+++ EXCERPTED PASSAGE
Section 3. PURCHASE, SALE AND DELIVERY OF THE OFFERED NOTES. On the
basis of the representations, warranties and agreements herein contained, but
subject to the terms and conditions herein set forth, the Seller agrees to sell
to the several Underwriters, and (i) the Class A-2 Underwriters agree,
severally and not jointly, to purchase from the Seller, the respective
principal amounts of Class A-2 Notes set forth opposite the names of the Class
A-2 Underwriters in Schedule I-A-2 hereto, (ii) the Class A-3 Underwriters
agree, severally and not jointly, to purchase from the Seller, the respective
principal amounts of Class A-3 Notes set forth opposite the names of the Class
A-3 Underwriters in Schedule I-A-3 hereto and (iii) the Class A-4 Underwriters
agree, severally and not jointly, to purchase from the Seller, the respective
principal amounts of Class A-4 Notes set forth opposite the names of the Class
A-4 Underwriters in Schedule I-A-4 hereto. The Offered Notes are to be
purchased at a purchase price equal to (i) in the case of the Class A-2 Notes,
99.875% of the aggregate principal amount thereof plus accrued interest at the
Class A-2 Note Rate from (and including) May 15, 2001, to (but excluding) the
Closing Date, (ii) in the case of the Class A-3 Notes, 99.825% of the aggregate
principal amount thereof plus accrued interest at the Class A-3 Note Rate from
(and including) May 15, 2001, to (but excluding) the Closing Date and (iii) in
the case of the Class A-4 Notes, 99.750% of the aggregate principal amount
thereof plus accrued interest at the Class A-4 Note Rate from (and including)
May 15, 2001, to (but excluding) the Closing Date.
The Offered Notes will initially be represented by three notes
respectively representing $500,000,000, $360,000,000 and $175,000,000
aggregate principal amount of Offered Notes registered in the name of Cede &
Co., the nominee of The Depository Trust Company, New York, New York ("DTC")
(the "DTC Notes"). The interests of beneficial owners of the DTC Notes will
be represented by book entries on the records of DTC and participating
members thereof. Definitive notes evidencing the DTC Notes will be available
only under the limited circumstances specified in the Basic Documents.
The Seller will deliver the DTC Notes to the Representatives for the
respective securities accounts of the Underwriters at the office of DTC, 00
Xxxxx Xxxxxx, 00xx Xxxxx, Xxx Xxxx, Xxx Xxxx 00000, against payment to the
Seller of the purchase price for the Offered Notes by wire transfer in
immediately available funds, at 10:00 am., New York time, on May 15, 2001, or
at such other time not later than seven full business days thereafter as the
Seller, TMCC and the Representatives determine, such time being herein
referred to as the "Closing Date". The certificates evidencing the DTC Notes
will be made available for checking and packaging at the office of First
Union Trust Company, National Association in The City of New York at least 24
hours prior to the Closing Date.
++++++
▶ **TASK A**: Every line in the data below from the one containing "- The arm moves" down to the one containing "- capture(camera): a", both included, must be retyped exactly; no other line is to appear.
+++ RECORDED INFORMATION
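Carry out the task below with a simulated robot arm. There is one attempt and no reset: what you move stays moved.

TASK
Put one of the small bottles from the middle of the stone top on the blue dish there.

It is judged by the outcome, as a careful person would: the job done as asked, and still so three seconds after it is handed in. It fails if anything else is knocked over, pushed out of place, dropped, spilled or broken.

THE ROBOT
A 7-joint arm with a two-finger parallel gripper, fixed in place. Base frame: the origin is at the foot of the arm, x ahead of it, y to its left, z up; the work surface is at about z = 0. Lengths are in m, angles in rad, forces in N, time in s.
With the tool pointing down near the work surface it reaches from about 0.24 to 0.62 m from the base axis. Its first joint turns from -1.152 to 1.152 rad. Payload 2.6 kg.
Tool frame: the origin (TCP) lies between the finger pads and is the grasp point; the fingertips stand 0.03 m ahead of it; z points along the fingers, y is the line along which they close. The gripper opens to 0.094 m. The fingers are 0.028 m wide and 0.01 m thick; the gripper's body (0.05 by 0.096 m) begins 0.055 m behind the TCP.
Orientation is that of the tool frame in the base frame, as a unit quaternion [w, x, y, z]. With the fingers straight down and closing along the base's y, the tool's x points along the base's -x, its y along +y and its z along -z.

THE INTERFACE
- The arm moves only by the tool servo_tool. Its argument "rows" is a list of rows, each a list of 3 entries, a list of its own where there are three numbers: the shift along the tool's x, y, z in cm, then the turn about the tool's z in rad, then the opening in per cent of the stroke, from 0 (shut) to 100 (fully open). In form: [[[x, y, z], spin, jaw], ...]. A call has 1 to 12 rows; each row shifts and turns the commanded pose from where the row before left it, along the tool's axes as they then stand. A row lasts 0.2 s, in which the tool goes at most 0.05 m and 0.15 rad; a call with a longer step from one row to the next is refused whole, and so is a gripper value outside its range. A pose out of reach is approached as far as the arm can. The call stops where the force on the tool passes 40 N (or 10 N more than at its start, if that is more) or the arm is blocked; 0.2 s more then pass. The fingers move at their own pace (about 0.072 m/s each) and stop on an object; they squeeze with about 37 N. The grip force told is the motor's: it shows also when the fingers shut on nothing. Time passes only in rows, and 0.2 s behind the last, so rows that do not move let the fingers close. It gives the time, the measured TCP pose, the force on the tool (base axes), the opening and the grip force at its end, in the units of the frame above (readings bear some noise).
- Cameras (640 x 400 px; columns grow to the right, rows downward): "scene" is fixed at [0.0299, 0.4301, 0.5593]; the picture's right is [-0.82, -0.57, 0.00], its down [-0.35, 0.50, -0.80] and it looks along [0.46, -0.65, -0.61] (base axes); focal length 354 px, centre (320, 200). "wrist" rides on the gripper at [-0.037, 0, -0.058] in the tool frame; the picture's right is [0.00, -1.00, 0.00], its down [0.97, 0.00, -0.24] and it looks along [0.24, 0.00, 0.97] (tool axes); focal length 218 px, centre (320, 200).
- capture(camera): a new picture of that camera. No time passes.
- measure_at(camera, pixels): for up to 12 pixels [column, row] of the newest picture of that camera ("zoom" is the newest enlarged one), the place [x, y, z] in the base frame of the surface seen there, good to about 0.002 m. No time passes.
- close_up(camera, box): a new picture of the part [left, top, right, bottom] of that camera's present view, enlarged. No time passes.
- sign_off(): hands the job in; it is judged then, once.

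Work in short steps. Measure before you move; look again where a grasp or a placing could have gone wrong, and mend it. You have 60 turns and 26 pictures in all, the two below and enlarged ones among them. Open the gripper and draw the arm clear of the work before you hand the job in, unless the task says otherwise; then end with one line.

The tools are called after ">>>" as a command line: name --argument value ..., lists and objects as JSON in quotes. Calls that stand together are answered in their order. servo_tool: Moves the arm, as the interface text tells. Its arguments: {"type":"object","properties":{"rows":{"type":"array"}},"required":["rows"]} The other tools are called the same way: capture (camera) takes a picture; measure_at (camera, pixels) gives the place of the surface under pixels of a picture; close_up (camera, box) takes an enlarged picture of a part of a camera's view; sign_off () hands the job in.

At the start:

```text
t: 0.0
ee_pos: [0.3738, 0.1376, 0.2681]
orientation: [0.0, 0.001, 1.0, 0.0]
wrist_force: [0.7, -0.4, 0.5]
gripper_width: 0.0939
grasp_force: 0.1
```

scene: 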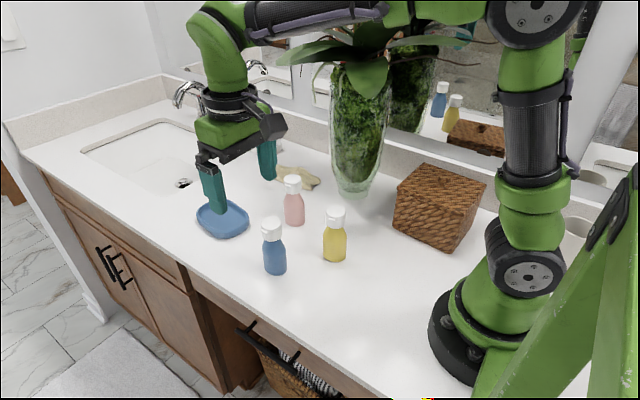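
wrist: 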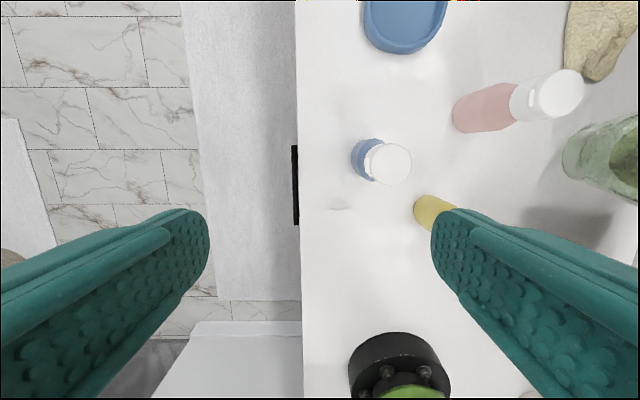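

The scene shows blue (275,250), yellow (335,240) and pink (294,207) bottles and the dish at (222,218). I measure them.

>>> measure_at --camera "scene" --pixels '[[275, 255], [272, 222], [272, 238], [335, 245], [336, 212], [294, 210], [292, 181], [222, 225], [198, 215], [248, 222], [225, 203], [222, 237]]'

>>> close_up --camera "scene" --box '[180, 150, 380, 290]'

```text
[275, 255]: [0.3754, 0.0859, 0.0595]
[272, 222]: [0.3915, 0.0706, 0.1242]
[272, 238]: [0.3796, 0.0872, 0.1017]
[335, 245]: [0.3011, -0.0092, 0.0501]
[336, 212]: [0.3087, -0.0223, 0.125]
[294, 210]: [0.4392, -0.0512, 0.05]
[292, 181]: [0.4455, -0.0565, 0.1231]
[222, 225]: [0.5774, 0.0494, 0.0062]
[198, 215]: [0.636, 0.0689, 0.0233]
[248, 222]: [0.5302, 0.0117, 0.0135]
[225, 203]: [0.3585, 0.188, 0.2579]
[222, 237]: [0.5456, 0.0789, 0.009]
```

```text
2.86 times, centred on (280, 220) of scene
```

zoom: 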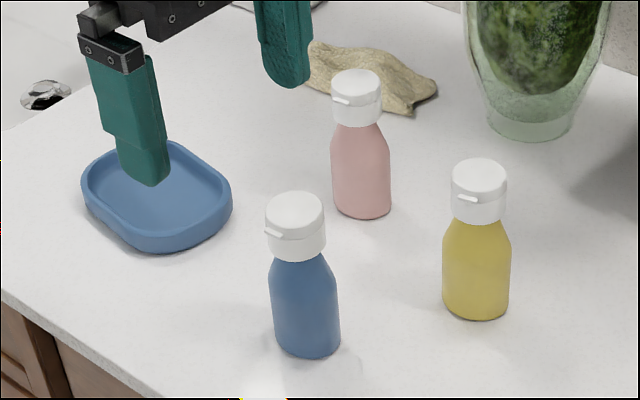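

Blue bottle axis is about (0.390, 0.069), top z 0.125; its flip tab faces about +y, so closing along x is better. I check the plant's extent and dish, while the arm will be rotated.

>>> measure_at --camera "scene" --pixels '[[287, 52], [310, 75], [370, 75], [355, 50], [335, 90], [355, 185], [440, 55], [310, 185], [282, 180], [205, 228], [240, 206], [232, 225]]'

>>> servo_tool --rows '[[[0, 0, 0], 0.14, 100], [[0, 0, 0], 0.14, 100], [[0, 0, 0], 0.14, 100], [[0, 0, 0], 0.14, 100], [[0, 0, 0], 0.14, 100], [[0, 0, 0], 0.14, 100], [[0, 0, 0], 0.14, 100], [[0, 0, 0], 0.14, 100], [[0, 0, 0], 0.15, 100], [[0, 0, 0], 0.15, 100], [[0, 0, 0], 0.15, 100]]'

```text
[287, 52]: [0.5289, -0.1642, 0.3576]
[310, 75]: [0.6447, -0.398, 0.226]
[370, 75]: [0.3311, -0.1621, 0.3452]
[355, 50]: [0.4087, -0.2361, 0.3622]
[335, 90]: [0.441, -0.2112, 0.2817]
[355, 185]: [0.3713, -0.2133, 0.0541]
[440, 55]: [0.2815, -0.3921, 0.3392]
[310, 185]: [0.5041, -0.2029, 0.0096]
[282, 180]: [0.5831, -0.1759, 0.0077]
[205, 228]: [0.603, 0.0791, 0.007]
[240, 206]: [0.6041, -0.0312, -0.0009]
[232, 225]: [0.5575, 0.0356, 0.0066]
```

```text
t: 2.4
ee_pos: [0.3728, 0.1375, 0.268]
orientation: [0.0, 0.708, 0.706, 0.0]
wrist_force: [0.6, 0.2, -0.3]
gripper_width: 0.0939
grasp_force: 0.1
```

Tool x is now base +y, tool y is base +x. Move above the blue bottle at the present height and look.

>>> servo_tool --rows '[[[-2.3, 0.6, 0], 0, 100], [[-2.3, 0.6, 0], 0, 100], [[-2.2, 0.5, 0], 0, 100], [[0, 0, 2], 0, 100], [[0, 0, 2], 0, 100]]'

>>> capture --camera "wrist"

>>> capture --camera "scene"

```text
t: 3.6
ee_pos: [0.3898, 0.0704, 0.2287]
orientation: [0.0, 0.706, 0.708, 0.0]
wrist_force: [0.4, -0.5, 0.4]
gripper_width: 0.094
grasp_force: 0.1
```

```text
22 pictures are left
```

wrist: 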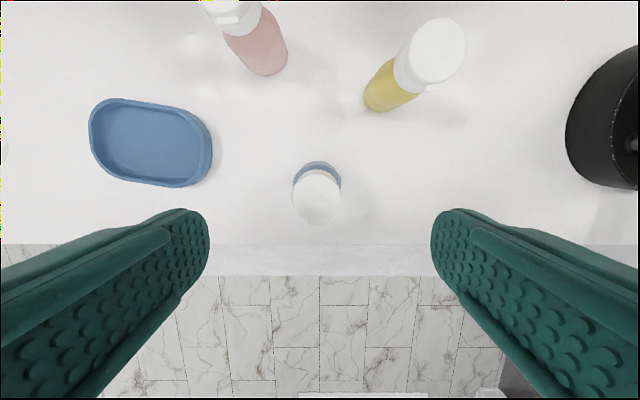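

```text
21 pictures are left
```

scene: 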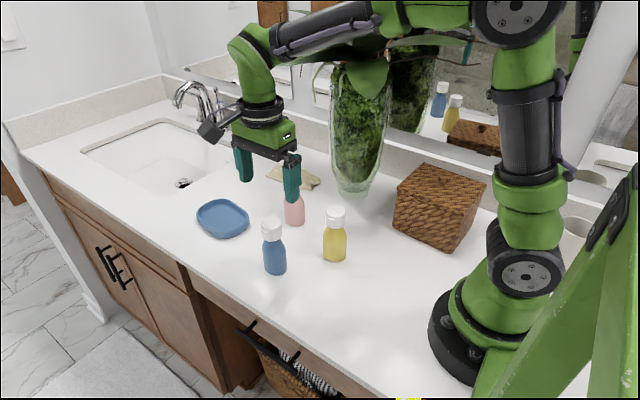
++++++
▶ **TASK B**: Take the excerpted passage and repeat only what runs from "The Offered Notes will" through "the Basic Documents.".

▶ **WRITTEN REPLY A**:
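- The arm moves only by the tool servo_tool. Its argument "rows" is a list of rows, each a list of 3 entries, a list of its own where there are three numbers: the shift along the tool's x, y, z in cm, then the turn about the tool's z in rad, then the opening in per cent of the stroke, from 0 (shut) to 100 (fully open). In form: [[[x, y, z], spin, jaw], ...]. A call has 1 to 12 rows; each row shifts and turns the commanded pose from where the row before left it, along the tool's axes as they then stand. A row lasts 0.2 s, in which the tool goes at most 0.05 m and 0.15 rad; a call with a longer step from one row to the next is refused whole, and so is a gripper value outside its range. A pose out of reach is approached as far as the arm can. The call stops where the force on the tool passes 40 N (or 10 N more than at its start, if that is more) or the arm is blocked; 0.2 s more then pass. The fingers move at their own pace (about 0.072 m/s each) and stop on an object; they squeeze with about 37 N. The grip force told is the motor's: it shows also when the fingers shut on nothing. Time passes only in rows, and 0.2 s behind the last, so rows that do not move let the fingers close. It gives the time, the measured TCP pose, the force on the tool (base axes), the opening and the grip force at its end, in the units of the frame above (readings bear some noise).
- Cameras (640 x 400 px; columns grow to the right, rows downward): "scene" is fixed at [0.0299, 0.4301, 0.5593]; the picture's right is [-0.82, -0.57, 0.00], its down [-0.35, 0.50, -0.80] and it looks along [0.46, -0.65, -0.61] (base axes); focal length 354 px, centre (320, 200). "wrist" rides on the gripper at [-0.037, 0, -0.058] in the tool frame; the picture's right is [0.00, -1.00, 0.00], its down [0.97, 0.00, -0.24] and it looks along [0.24, 0.00, 0.97] (tool axes); focal length 218 px, centre (320, 200).
- capture(camera): a new picture of that camera. No time passes.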

▶ **WRITTEN REPLY B**:
The Offered Notes will initially be represented by three notes
respectively representing $500,000,000, $360,000,000 and $175,000,000
aggregate principal amount of Offered Notes registered in the name of Cede &
Co., the nominee of The Depository Trust Company, New York, New York ("DTC")
(the "DTC Notes"). The interests of beneficial owners of the DTC Notes will
be represented by book entries on the records of DTC and participating
members thereof. Definitive notes evidencing the DTC Notes will be available
only under the limited circumstances specified in the Basic Documents.